# START OF Collected material
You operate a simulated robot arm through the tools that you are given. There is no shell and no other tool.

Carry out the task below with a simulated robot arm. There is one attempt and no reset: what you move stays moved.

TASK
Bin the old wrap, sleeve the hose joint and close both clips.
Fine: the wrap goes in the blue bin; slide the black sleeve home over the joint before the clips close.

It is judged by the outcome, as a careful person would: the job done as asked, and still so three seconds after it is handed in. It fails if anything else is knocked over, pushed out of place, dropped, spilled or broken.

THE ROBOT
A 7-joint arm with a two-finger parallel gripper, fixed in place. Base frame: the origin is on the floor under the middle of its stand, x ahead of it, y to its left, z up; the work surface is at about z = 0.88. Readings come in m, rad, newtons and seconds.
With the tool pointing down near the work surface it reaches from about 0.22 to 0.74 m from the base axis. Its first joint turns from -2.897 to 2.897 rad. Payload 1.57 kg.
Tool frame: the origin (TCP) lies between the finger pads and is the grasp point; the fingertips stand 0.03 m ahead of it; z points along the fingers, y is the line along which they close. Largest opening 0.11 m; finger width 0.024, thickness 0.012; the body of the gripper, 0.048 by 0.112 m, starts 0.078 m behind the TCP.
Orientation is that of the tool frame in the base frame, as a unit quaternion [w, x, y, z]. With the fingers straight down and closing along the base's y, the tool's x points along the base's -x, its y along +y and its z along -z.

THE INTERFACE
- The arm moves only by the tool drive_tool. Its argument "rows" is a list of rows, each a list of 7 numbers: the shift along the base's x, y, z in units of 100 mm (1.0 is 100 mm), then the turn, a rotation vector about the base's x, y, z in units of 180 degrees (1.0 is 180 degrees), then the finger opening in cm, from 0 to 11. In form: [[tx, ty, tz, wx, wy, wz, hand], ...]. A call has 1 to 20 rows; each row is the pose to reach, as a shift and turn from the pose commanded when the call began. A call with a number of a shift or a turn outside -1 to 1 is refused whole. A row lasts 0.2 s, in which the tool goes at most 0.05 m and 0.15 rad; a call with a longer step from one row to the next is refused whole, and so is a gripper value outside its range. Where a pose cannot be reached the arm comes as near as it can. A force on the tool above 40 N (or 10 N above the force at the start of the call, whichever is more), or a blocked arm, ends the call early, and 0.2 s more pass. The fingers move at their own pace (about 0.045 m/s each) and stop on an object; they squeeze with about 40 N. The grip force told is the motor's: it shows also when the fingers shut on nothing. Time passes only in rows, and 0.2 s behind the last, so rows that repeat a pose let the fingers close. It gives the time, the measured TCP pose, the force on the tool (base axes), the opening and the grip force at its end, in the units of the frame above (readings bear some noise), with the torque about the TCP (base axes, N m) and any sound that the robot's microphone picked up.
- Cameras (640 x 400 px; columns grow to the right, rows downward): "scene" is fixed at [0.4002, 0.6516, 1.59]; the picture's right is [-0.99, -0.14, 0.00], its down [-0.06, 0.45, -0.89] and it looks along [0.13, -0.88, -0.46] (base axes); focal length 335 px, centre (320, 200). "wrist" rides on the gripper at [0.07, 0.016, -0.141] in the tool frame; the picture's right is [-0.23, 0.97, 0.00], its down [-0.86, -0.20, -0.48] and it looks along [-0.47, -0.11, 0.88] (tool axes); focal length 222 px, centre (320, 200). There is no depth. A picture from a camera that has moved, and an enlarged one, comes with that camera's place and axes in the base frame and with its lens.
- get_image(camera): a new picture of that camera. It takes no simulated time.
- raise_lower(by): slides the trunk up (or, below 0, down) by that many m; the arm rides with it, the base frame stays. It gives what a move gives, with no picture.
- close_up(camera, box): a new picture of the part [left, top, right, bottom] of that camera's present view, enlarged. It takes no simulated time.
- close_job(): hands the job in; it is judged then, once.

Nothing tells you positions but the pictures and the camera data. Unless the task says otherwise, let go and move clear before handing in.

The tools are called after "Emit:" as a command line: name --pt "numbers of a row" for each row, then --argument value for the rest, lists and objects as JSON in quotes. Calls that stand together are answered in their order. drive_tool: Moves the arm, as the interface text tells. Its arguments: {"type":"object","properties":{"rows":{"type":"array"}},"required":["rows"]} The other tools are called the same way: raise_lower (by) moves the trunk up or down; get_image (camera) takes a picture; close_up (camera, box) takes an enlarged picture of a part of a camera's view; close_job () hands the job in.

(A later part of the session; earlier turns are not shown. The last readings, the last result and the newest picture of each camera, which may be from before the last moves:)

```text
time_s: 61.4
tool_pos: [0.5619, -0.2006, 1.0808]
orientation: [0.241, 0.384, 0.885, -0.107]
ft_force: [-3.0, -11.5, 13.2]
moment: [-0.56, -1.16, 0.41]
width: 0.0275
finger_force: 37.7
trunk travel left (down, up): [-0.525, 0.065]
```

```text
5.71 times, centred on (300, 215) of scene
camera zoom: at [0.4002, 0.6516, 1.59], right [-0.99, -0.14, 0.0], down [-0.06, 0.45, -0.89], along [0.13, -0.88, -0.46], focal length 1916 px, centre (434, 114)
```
# END OF Collected material
[Exercise aim] In the listing, find every line containing the word "ahead" and list it.

[The reply]
A 7-joint arm with a two-finger parallel gripper, fixed in place. Base frame: the origin is on the floor under the middle of its stand, x ahead of it, y to its left, z up; the work surface is at about z = 0.88. Readings come in m, rad, newtons and seconds.
Tool frame: the origin (TCP) lies between the finger pads and is the grasp point; the fingertips stand 0.03 m ahead of it; z points along the fingers, y is the line along which they close. Largest opening 0.11 m; finger width 0.024, thickness 0.012; the body of the gripper, 0.048 by 0.112 m, starts 0.078 m behind the TCP.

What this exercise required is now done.